_DESCRIPTION OF THE TASK_:
Read the listing and extract each line that includes the word "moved".

◇ ◇ ◇ ◇ ◇ ◇ ◇

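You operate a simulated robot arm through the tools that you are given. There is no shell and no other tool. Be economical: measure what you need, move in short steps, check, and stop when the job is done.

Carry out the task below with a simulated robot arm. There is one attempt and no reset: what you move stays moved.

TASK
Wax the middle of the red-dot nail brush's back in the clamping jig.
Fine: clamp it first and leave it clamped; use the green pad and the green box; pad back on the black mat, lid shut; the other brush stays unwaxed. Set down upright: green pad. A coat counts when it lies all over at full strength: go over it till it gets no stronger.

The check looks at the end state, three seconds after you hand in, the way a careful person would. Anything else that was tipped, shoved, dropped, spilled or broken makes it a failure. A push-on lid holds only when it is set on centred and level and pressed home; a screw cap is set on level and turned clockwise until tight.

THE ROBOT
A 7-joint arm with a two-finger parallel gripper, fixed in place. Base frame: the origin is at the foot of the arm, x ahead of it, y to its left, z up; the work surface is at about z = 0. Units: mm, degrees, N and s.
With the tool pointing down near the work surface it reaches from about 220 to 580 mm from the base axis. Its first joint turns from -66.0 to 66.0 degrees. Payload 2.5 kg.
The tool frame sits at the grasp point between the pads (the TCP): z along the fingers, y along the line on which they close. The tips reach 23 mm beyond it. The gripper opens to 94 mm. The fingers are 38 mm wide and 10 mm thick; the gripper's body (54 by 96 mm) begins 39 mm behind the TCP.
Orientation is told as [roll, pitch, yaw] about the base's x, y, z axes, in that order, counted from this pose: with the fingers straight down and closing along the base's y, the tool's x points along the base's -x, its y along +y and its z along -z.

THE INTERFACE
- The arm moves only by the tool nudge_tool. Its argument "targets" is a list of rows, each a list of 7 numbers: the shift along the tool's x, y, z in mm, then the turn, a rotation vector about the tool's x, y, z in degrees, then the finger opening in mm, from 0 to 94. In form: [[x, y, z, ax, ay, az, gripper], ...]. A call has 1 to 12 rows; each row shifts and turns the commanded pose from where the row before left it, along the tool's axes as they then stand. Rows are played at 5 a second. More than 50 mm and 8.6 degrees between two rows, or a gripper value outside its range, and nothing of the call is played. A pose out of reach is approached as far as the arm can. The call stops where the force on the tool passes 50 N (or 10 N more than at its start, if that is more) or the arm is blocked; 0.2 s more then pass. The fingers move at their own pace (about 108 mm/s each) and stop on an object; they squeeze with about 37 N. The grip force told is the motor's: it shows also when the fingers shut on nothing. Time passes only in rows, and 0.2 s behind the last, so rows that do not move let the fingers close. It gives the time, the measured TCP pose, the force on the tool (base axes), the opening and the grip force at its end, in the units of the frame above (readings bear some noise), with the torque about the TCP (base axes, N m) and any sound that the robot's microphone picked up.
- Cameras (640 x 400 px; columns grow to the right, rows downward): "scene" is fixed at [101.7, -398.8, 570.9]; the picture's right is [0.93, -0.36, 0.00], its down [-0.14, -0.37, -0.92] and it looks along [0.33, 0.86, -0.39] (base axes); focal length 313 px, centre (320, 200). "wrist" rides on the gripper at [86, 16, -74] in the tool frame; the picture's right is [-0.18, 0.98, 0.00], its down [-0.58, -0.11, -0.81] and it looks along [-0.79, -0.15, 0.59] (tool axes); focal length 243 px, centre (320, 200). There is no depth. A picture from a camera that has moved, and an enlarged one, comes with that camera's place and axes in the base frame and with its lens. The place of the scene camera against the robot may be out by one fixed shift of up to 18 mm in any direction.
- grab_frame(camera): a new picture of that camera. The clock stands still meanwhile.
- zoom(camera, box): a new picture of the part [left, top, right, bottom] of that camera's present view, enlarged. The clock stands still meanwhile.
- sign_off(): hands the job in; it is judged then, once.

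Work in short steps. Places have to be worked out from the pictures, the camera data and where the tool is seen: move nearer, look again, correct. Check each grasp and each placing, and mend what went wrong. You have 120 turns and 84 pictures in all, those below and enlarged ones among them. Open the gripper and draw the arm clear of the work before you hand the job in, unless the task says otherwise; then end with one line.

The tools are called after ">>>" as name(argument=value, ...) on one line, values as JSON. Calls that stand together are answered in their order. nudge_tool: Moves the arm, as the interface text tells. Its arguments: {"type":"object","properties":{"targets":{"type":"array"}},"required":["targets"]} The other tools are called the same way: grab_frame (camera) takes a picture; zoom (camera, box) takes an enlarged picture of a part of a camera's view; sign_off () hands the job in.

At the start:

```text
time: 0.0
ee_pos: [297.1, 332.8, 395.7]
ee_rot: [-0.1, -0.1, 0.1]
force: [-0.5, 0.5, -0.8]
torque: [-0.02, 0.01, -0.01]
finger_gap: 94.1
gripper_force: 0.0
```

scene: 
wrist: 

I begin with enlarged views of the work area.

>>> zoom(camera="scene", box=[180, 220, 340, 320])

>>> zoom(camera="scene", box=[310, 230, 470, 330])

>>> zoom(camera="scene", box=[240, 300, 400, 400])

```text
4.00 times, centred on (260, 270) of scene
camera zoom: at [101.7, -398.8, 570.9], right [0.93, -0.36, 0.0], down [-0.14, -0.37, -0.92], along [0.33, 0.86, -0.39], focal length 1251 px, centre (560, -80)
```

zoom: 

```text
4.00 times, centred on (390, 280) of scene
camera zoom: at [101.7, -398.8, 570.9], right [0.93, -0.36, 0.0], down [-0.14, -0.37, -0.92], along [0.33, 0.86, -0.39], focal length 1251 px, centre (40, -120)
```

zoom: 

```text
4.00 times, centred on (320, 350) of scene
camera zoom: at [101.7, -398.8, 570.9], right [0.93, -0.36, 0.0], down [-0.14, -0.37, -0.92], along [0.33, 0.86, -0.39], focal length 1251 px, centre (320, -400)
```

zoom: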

◇ ◇ ◇ ◇ ◇ ◇ ◇

_RESULT_:
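Carry out the task below with a simulated robot arm. There is one attempt and no reset: what you move stays moved.
- Cameras (640 x 400 px; columns grow to the right, rows downward): "scene" is fixed at [101.7, -398.8, 570.9]; the picture's right is [0.93, -0.36, 0.00], its down [-0.14, -0.37, -0.92] and it looks along [0.33, 0.86, -0.39] (base axes); focal length 313 px, centre (320, 200). "wrist" rides on the gripper at [86, 16, -74] in the tool frame; the picture's right is [-0.18, 0.98, 0.00], its down [-0.58, -0.11, -0.81] and it looks along [-0.79, -0.15, 0.59] (tool axes); focal length 243 px, centre (320, 200). There is no depth. A picture from a camera that has moved, and an enlarged one, comes with that camera's place and axes in the base frame and with its lens. The place of the scene camera against the robot may be out by one fixed shift of up to 18 mm in any direction.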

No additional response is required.